Task instructions
Repeat the lines below exactly as written, please, from the line with "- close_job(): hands" to the line with "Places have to", both lines included, and no others. Put each line that is not blank into a JSON list as a string.

[Supplied data start]

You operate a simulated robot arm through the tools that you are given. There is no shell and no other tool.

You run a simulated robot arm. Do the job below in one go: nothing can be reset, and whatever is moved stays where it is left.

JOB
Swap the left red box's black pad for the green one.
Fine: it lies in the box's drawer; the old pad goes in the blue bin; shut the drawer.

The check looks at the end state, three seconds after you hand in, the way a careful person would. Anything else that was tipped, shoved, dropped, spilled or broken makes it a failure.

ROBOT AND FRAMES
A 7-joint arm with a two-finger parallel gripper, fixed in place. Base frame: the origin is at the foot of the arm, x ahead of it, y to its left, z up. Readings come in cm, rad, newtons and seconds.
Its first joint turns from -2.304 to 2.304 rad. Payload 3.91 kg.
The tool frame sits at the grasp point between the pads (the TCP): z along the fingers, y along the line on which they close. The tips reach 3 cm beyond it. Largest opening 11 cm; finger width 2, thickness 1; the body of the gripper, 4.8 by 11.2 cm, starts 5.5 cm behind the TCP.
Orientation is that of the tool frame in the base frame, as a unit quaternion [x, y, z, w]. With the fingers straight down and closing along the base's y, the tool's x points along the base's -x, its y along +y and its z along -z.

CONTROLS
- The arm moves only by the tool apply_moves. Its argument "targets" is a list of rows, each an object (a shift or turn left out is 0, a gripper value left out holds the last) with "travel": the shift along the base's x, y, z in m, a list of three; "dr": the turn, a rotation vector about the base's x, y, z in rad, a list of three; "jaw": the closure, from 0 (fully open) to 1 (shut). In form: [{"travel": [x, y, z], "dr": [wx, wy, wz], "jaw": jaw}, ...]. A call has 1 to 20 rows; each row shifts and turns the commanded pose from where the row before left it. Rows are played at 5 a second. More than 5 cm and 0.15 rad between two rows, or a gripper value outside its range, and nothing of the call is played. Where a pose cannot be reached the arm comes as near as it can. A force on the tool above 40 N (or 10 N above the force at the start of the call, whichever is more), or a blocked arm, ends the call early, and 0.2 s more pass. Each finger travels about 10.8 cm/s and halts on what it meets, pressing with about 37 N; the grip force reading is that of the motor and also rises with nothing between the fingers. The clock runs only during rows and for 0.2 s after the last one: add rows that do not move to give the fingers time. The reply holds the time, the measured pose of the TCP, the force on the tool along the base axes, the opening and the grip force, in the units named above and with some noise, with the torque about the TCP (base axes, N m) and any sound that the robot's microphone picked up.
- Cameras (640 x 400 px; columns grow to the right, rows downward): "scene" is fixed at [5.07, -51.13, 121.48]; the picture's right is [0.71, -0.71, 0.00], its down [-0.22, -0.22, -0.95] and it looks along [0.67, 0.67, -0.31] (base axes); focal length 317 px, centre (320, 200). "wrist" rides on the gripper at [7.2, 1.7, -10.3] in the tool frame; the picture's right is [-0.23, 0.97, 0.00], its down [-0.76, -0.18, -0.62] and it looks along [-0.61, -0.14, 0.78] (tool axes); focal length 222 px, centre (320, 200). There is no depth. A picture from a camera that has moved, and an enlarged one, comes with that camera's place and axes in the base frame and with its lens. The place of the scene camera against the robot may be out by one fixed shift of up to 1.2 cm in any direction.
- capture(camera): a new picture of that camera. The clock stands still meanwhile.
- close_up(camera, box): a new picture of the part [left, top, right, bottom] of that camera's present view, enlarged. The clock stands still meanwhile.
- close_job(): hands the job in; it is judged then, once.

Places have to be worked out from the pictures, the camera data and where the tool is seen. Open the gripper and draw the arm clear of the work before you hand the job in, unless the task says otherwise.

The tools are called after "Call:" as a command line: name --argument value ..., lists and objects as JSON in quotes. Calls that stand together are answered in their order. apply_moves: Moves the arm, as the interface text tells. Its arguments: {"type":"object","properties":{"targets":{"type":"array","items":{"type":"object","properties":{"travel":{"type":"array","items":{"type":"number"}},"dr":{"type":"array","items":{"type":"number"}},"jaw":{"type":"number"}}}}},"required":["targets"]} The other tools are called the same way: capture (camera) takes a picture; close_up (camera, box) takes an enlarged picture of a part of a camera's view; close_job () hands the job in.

[Supplied data end]

Complete output
[
  "- close_job(): hands the job in; it is judged then, once.",
  "Places have to be worked out from the pictures, the camera data and where the tool is seen. Open the gripper and draw the arm clear of the work before you hand the job in, unless the task says otherwise."
]